You might think I am just being abusive out of some animus toward Coyne, but that is not the case. For one thing, I certainly don’t deny that Coyne is worth reading when he writes about something he actually knows about, such as biology. For another thing, if I have been hard on Coyne, I have also been very hard on other New Atheists, such as Lawrence Krauss and Daniel Dennett. But I would not say about their New Atheist volumes what I say about Coyne’s.
For example, while Krauss’s A Universe from Nothingis cringe-makingly bad as an argument for atheism, it has some value as a pop science summary of some current ideas in cosmology. I’ve often pointed out how ill-informed and dishonest is Dennett’s treatment of theistic arguments in Breaking the Spell, but that book too is not entirely without interest, because of Dennett’s account of the cognitive science of religious belief. The theory is not plausible at the end of the day, but it is at least a theory, with substantive claims and arguments that are worth evaluating. It is not a complete waste of time to read these books, the way reading Coyne’s Faith versus Fact is a complete waste of time (other than as a source of blog fodder, anyway).
Unfortunately, most New Atheist stuff is closer to Coyne’s book in value rather than to these other books. For example, what is probably the best-known New Atheist book, Richard Dawkins’ The God Delusion, is a step or two up from Coyne, but not as good as Dennett, say.
None of the books named so far is really a goodbook, though. Some are just less bad than the others, that’s all. None of them is really much worth reading all things considered, and that is true of almost everything in the New Atheist genre.
I would make one exception, however.

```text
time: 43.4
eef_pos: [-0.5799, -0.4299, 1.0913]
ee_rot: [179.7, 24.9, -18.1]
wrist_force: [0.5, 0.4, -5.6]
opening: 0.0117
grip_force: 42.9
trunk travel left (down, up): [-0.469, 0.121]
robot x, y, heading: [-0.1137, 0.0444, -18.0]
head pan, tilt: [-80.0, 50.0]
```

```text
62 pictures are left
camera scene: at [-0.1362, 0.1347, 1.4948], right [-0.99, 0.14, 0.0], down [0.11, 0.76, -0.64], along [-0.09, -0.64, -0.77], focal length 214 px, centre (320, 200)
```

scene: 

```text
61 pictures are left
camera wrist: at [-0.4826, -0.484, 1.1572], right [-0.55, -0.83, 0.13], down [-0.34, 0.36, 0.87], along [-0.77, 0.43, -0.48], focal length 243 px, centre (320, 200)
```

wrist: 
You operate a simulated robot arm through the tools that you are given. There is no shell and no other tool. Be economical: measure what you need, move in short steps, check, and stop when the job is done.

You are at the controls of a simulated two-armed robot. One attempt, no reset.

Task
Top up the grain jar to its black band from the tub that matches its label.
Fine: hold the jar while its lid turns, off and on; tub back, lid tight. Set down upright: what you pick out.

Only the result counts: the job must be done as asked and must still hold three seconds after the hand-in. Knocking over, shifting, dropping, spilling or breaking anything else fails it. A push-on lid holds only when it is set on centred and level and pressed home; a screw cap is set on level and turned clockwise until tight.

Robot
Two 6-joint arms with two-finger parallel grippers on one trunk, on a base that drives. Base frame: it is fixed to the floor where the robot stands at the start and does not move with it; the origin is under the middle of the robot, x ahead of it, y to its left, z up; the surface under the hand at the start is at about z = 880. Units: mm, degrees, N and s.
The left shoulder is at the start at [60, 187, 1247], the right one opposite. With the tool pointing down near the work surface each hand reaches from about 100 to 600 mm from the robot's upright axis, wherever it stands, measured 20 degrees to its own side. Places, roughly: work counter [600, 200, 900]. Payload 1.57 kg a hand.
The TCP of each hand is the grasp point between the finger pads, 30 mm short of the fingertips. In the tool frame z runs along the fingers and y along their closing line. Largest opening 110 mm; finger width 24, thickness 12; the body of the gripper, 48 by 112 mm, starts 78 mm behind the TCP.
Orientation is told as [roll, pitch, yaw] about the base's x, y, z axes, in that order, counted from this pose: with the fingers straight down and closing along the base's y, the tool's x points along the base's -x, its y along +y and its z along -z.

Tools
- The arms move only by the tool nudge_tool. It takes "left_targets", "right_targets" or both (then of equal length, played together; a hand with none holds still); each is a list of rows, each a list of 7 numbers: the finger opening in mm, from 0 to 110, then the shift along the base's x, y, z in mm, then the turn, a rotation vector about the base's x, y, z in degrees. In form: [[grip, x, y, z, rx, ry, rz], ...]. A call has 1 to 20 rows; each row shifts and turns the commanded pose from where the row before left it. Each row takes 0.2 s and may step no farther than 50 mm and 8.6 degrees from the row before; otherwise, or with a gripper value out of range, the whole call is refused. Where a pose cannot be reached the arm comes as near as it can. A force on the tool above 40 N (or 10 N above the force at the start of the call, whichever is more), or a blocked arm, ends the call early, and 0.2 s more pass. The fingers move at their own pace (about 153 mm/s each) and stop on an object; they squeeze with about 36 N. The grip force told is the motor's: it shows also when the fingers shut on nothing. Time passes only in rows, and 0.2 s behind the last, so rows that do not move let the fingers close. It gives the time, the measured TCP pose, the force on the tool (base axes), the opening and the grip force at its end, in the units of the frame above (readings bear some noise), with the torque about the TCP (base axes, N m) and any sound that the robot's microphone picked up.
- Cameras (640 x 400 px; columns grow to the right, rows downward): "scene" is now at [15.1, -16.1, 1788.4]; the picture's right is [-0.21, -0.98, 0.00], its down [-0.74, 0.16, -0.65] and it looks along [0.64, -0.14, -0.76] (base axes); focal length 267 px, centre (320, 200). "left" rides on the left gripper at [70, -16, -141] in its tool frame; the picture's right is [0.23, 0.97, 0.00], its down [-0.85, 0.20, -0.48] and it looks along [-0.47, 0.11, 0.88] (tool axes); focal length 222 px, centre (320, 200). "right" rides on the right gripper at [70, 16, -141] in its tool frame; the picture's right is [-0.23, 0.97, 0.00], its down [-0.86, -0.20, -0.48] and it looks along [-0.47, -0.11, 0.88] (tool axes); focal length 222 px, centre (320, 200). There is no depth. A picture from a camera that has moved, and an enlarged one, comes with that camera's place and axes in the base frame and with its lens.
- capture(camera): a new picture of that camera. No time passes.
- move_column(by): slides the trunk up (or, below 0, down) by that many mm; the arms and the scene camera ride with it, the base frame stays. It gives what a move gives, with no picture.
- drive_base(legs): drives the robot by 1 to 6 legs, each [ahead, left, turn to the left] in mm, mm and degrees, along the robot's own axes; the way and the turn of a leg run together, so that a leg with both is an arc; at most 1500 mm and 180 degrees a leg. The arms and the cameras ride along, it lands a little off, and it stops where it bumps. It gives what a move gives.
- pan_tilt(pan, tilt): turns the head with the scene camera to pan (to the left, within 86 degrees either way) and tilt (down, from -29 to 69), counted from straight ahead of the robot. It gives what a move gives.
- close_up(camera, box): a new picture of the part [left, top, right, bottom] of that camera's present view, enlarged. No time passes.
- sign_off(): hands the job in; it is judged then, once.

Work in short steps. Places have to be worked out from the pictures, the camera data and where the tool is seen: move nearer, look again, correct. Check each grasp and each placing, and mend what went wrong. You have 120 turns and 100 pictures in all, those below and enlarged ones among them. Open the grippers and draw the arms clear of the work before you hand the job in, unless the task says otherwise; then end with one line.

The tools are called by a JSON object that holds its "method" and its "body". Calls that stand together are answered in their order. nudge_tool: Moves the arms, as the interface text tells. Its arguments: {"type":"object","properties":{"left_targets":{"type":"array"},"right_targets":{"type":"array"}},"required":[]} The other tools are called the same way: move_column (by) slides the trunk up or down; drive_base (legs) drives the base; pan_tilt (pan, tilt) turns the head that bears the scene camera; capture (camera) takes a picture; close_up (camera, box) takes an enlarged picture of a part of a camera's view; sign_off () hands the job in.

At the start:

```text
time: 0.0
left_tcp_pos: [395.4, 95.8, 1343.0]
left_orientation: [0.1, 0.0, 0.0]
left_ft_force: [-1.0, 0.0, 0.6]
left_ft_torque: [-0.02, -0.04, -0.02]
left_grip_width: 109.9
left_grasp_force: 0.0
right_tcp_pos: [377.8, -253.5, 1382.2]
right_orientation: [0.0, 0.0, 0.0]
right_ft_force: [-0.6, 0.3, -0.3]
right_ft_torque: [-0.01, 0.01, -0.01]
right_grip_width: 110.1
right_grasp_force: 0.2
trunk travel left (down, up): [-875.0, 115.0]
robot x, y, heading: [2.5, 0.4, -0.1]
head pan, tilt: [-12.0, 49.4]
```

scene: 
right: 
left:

Alex Rosenberg’s The Atheist’s Guide to Realitycertainly counts as a New Atheist book, at least if we take the three marks identified above as definitive of the New Atheism. But it is also of real intellectual interest, and worth reading and thinking about. Like the books by Spinoza, Leibniz, Berkeley, and Hume, the philosophical position it defends is nuts. Indeed, it is far more crazy even than anything those writers have to say. That is because it draws out the extreme, eliminative materialist implications of scientism far more consistently than other New Atheists do. And though it is semi-popular in style, its arguments are also more philosophically interesting (however badly wrongheaded) than those of other New Atheist books.
That is not to say it ranks with the classics by Leibniz, Hume, et al. mentioned above. Few books reach that status. Nor is it to say that its arguments are very challenging. They aren’t. I did, after all, devote a long series of blog posts several years ago to cataloguing its failings. However, it was worth examining in such depth because it very clearly and systematically articulates certain common errors, and shows how they, and even more radical consequences, follow from yet other and more fundamental common errors. And it does so with much more sophistication than most other books informed by scientism. It is in many ways a work that is representative of the intellectual pathologies of our age, and its study helps one to understand our age. It is probably the only New Atheist book that might still be read years from now, and it is certainly the only one that will deserve to be read.
So, in my opinion, Rosenberg’s book stands out as clearly the best book in the New Atheist genre.